#### [MATERIAL]

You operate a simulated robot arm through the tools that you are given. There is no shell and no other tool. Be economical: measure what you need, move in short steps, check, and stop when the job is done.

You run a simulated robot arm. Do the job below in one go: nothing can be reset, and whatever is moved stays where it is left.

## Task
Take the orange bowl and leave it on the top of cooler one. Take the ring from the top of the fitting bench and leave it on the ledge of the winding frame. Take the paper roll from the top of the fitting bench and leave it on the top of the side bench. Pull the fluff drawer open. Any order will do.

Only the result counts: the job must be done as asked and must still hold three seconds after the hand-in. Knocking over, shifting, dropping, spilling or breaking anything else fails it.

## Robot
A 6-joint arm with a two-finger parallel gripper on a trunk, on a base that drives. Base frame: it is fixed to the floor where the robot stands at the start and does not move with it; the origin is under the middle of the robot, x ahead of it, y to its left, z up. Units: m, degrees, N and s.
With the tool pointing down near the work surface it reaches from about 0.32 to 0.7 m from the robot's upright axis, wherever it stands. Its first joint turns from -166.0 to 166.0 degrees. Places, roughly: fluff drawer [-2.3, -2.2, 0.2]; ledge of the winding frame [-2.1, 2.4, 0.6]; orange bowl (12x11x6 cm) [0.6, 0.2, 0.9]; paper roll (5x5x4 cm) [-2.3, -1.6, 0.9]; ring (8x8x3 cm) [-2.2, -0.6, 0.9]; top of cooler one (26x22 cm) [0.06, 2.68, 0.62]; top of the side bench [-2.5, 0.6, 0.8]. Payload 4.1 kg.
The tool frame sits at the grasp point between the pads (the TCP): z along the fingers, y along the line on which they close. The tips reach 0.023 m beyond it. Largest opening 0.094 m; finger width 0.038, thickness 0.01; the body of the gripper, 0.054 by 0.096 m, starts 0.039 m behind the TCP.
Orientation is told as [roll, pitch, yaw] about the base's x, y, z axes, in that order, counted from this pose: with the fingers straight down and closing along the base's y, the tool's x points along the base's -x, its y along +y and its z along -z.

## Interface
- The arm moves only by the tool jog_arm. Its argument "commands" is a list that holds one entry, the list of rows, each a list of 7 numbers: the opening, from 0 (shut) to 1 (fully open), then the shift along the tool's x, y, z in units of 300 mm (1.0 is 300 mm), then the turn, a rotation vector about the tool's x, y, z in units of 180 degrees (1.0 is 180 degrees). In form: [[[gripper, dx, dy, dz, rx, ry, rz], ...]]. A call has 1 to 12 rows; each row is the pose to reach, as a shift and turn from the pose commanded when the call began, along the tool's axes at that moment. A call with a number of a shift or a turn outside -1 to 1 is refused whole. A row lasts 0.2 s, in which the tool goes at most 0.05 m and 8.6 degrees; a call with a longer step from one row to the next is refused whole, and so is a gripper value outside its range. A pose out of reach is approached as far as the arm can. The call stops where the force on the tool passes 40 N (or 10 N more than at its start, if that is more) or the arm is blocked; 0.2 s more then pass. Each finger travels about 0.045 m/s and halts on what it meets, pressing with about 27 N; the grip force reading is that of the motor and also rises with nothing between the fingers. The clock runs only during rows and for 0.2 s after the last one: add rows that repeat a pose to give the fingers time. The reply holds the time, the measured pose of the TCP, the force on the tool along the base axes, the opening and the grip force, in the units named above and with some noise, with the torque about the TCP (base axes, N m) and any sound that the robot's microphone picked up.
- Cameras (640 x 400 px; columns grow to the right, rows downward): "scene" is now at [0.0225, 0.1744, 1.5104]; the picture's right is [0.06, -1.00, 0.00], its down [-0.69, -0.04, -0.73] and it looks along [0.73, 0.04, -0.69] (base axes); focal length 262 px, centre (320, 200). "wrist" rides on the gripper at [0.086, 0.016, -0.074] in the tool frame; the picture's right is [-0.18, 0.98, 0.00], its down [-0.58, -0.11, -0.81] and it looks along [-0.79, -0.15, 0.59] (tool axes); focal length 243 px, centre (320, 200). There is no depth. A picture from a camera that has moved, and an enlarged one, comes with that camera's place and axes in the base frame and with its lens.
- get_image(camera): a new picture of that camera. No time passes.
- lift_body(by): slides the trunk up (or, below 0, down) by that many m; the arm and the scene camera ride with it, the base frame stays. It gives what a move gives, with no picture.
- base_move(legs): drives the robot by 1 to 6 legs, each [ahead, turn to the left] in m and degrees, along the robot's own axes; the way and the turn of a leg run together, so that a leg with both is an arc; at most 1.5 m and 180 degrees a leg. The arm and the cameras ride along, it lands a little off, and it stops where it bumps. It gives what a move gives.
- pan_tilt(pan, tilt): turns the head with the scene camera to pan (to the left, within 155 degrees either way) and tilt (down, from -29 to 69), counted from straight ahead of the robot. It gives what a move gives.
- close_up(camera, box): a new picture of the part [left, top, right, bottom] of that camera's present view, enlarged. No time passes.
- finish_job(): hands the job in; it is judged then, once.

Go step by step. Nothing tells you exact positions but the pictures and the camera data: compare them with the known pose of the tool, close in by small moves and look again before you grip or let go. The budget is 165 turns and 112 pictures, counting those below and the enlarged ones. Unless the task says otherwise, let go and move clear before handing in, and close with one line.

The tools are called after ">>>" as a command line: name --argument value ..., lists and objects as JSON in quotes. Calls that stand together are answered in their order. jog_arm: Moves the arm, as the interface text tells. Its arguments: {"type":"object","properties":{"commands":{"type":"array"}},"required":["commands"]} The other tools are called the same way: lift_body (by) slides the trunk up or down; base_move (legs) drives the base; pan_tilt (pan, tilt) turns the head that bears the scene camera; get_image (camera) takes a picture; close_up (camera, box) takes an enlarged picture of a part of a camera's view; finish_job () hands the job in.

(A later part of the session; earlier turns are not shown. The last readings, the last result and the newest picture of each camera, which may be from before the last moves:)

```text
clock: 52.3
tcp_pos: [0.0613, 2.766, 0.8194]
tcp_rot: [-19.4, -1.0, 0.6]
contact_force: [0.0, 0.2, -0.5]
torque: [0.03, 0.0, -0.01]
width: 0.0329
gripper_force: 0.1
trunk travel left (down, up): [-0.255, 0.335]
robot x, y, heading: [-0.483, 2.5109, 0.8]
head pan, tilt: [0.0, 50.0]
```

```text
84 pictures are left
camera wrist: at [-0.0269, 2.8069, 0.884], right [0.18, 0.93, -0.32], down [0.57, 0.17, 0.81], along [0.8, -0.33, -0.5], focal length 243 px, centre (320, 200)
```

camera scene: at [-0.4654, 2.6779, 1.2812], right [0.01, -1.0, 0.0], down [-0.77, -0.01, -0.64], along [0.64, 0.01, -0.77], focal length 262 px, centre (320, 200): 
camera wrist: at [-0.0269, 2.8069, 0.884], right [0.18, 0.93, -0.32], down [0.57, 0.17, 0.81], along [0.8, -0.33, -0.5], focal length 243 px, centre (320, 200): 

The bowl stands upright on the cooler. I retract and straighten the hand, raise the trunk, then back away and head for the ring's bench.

#### [EXERCISE REQUIREMENTS]
Using the material above, gather every line that includes "result".

#### [TASK SOLUTION]
Only the result counts: the job must be done as asked and must still hold three seconds after the hand-in. Knocking over, shifting, dropping, spilling or breaking anything else fails it.
(A later part of the session; earlier turns are not shown. The last readings, the last result and the newest picture of each camera, which may be from before the last moves:)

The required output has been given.